Monday, November 17, 2008
My brother Mike, me and my sister Beth at the wedding!
Thursday, November 6, 2008
I seriously am just amazed at how far I've come as a person, not just as a parent, but as a woman. I was so different just a year ago at this time. It's amazing how different I am and how much things change.
I always knew I'd move back to MA from CA. It was a given. I knew that though I LOVED CA I would never marry someone out there and have a family. I couldn't have a child and live 3,000 miles away from my family. It just wasn't an option for me. I think that's part of the reason I couldn't settle down with anyone, even though I wanted to. There are men in CA who will ALWAYS have a piece of my heart, even though our relationships were doomed to fail. Without their failures I would not be where I am now. I wouldn't be married to Dave and we wouldn't have Olivia.
Dave and I met just 10 days after I moved home from CA. If you look at his life line and my life line, there are many instances in the early 2000's where we were running parallel. We knew a lot of the same people, perhaps were even at the same bar or party, and were hanging around the same town but we never met.

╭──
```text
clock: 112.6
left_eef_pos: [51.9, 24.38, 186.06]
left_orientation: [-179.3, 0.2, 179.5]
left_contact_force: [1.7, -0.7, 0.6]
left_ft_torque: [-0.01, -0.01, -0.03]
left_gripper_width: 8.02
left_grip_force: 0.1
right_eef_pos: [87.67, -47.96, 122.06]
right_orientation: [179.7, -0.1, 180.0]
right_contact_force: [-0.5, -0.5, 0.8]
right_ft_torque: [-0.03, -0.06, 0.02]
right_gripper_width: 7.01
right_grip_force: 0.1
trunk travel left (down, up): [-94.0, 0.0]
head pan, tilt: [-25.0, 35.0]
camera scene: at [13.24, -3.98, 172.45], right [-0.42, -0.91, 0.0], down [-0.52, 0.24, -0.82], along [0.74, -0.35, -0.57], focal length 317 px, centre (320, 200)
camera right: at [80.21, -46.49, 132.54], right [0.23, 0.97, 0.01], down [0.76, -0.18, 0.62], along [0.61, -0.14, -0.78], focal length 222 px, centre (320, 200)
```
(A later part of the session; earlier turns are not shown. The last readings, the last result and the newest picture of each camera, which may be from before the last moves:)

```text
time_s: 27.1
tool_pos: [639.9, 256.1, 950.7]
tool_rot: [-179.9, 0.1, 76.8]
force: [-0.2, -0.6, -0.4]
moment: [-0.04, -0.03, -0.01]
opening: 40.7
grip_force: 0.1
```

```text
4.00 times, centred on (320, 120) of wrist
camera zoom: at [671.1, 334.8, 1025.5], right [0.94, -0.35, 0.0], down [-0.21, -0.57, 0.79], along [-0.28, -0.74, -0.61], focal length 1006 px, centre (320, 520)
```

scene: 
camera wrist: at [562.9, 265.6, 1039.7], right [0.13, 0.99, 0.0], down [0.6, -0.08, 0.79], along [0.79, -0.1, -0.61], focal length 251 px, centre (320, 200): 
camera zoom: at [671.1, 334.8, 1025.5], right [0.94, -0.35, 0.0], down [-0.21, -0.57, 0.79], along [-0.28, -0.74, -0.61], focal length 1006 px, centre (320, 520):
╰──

I truly believe that we were meant to meet when we did and had we met any earlier our relationship would have been doomed. We wouldn't have worked out earlier and Olivia wouldn't have come into existence.
As for me, I certainly am an entirely different person now than I was years ago, I am even different than I was 3 weeks ago -
- I constantly have my hair up in a messy pony tail and no make up
- I wear the same pants day after day
- I smell like the sweet aroma of breastmilk and baby wipes
- I go to bed at 8pm so that I can be up several times during the night with my daughter so Dave can sleep
- I love napping now more than I did in college
- I can now change tv channels, feed the baby and eat a sandwich at the same time
It's amazing how much your life changes when you have a baby - how much you are willing to do for another little life...the big thing for me is going to be NOT losing too much of myself during the process. I want Olivia to always see the importance of being yourself regardless of where your life takes you and part of that means I need to lead by example. I need to show her it's ok to be impulsive, passionate and dedicated to the things that mean the most to her. AND the big thing is that it's important to follow your destiny so that you can find your fate. My destiny brought me to CA and back just so I could be here now. She is my fate I guess, or at least part of my fate. I am a lucky woman. I've done a lot of wonderful things in my life and I wish all the same for her.
Saturday, November 1, 2008
who else would get up in the middle of the night, warm a bottle and be thankful to get 3 hours of sleep at a time! it's funny because just 2 weeks ago i had no idea what we were getting into, and now i see that we really do have a great thing here. granted she keeps us busy and tired...but the look on her little face when she has a clean diaper and a full belly...is truly priceless.
now when i pass other parents on the street i will give them the head nod, that "hey, what's up" look because we are members of the club.